Converse plays with the sexual mores and roles of the times with “Roving Woman.” “A lady never should/habituate saloons/and that is where I find myself/in many afternoons/ but just as I begin to/blow away the foam/ someone tips his hat to me/and takes me home,” she sings, straining against societal rules. She is ”saved” by men, but to what purposes?

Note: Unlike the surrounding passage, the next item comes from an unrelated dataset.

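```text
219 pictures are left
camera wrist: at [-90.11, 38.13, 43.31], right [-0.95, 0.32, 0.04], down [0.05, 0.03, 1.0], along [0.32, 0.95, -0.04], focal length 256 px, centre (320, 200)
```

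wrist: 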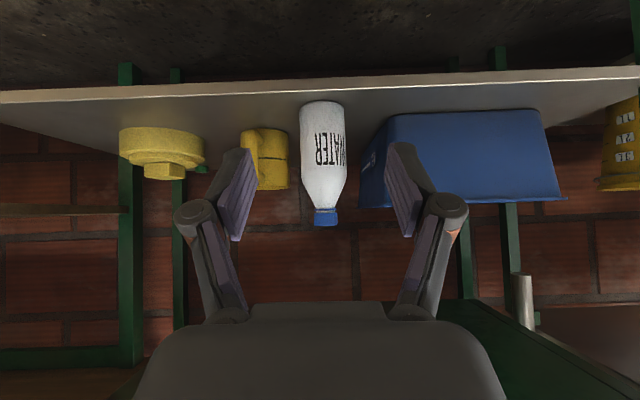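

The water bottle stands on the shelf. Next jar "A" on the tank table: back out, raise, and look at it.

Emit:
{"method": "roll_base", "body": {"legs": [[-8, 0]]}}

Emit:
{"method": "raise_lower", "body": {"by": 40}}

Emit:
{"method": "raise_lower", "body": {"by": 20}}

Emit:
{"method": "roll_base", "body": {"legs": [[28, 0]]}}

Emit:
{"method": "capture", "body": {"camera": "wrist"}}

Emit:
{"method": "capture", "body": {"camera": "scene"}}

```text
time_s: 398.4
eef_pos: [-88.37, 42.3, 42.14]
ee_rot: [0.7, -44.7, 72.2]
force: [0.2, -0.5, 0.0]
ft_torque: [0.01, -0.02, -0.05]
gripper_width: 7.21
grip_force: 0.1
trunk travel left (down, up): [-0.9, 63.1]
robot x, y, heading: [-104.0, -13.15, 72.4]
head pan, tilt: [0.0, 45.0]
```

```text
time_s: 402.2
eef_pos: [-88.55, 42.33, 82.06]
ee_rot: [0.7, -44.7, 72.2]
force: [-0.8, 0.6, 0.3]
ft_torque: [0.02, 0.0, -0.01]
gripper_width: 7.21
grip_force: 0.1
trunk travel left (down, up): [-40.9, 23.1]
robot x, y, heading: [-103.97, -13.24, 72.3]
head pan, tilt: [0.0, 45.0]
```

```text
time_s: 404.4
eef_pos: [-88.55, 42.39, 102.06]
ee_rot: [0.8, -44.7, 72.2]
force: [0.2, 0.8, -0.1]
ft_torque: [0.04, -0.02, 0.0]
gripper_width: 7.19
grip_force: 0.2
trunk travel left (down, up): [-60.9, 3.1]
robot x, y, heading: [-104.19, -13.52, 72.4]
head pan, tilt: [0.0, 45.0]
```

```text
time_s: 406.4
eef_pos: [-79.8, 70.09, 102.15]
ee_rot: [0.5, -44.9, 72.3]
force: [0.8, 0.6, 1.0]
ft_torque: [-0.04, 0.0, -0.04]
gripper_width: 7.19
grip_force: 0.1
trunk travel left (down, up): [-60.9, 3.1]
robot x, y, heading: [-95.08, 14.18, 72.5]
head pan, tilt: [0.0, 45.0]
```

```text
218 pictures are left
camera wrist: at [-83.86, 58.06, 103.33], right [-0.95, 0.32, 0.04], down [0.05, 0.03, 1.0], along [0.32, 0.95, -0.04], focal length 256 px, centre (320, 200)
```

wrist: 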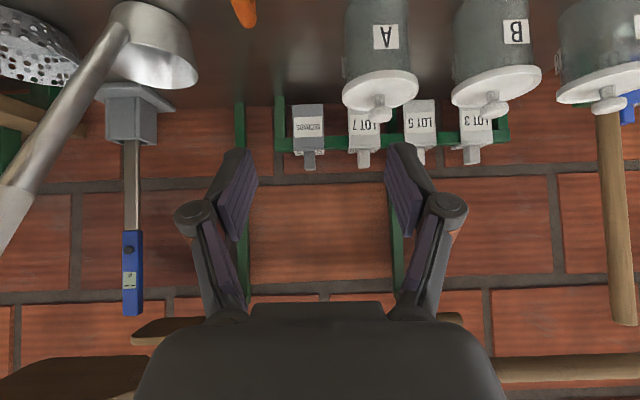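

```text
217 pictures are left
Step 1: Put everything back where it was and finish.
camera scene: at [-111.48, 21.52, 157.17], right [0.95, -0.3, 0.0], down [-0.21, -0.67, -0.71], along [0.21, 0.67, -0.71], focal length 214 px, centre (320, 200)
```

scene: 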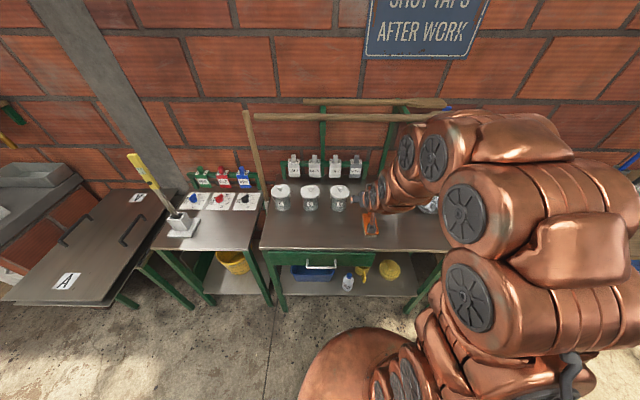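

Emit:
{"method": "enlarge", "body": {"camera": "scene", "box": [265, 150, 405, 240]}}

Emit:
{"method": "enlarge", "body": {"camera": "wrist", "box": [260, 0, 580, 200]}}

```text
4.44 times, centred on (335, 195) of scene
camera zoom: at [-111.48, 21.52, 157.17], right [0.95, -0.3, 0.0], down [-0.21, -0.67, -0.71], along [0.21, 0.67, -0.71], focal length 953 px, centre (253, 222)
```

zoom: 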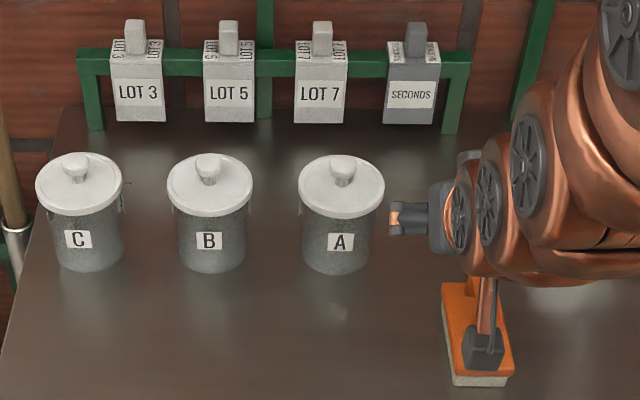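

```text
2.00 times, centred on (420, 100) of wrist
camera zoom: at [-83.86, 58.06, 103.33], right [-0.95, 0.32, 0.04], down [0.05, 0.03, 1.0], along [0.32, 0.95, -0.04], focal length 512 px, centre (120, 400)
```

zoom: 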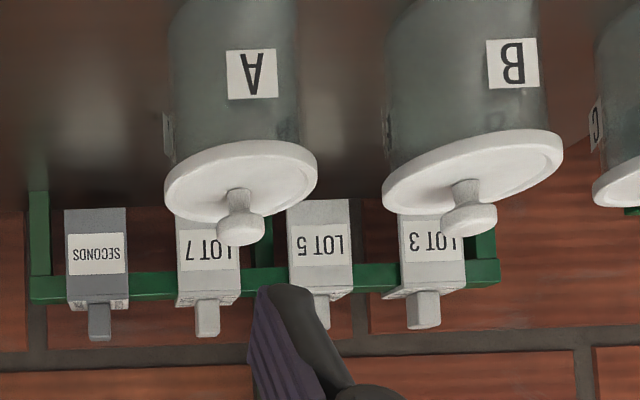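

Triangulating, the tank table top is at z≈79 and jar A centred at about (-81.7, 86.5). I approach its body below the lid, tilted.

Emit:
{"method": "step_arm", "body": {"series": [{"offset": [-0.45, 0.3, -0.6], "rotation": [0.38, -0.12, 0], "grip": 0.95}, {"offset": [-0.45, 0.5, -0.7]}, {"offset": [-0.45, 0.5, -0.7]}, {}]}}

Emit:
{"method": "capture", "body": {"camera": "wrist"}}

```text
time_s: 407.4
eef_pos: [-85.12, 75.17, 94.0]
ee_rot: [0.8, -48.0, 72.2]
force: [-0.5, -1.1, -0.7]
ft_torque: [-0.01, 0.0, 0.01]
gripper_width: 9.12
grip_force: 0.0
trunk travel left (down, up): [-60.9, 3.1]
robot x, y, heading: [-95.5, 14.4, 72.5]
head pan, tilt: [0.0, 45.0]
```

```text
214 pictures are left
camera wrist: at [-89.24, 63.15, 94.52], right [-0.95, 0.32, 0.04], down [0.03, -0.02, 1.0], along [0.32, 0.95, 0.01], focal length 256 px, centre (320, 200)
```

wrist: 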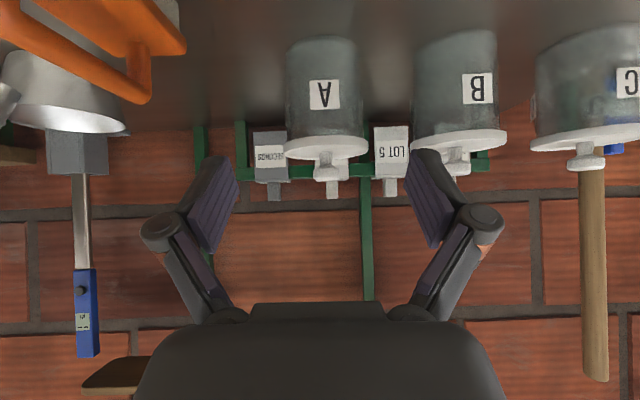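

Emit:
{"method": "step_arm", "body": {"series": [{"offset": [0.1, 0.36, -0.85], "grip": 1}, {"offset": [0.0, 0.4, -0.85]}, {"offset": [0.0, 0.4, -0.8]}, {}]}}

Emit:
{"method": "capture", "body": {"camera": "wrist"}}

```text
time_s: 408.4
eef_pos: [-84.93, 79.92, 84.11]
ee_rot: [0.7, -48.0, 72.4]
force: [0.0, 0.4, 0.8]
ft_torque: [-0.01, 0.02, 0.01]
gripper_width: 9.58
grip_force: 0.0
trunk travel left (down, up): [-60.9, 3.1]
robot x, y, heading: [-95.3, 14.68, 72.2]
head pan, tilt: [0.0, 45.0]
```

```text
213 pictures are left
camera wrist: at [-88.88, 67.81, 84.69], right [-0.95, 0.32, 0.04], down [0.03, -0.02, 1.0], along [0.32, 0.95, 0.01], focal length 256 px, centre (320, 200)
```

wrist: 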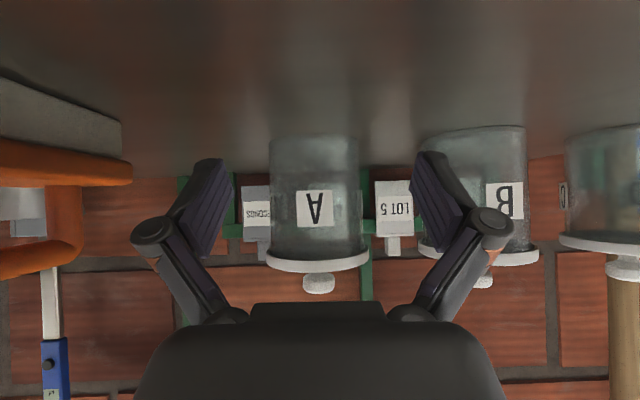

On the gently swinging “Man In The Sky,” Converse finds herself giving up on men entirely to pursue Orion, the titular “Man.” On a warm trip through the constellations and their alter identities, our narrator finds herself no happier or more fulfilled than she was when she began her trip.
The title track, “How Sad, How Lovely” ruminates on the evocative magic of the sunset at the hush of dusk. “Father Neptune” boasts a sea faring melody in a prayer to the God of the Sea (“I sing to the god/ with a three-pronged rod/and with whiskers wild and free/but I’ve got a man/with a beard and a tan/and a passion for the sea”) in Converse’s rich, low register. “Playboy Of The West” has a fascinating melody, with Converse’s vocals leaping and skipping nimbly up the scale. The guitar has a curious urgency on this angular and jazzy character sketch.
It’s not often that I write about an album for review that I think, “I really need this on vinyl,” but How Sad, How Lovely is going into my collection immediately. It is such a dreadful shame that Connie Converse didn’t receive acclaim while she was making music. How Sad, How Lovely is aptly titled. It’s a treasure, an overlooked gem with wonderful lyrics and Converse’s singular vocals.
How Sad, How Lovely was reissued by Squirrel Thing Recordings on March 17.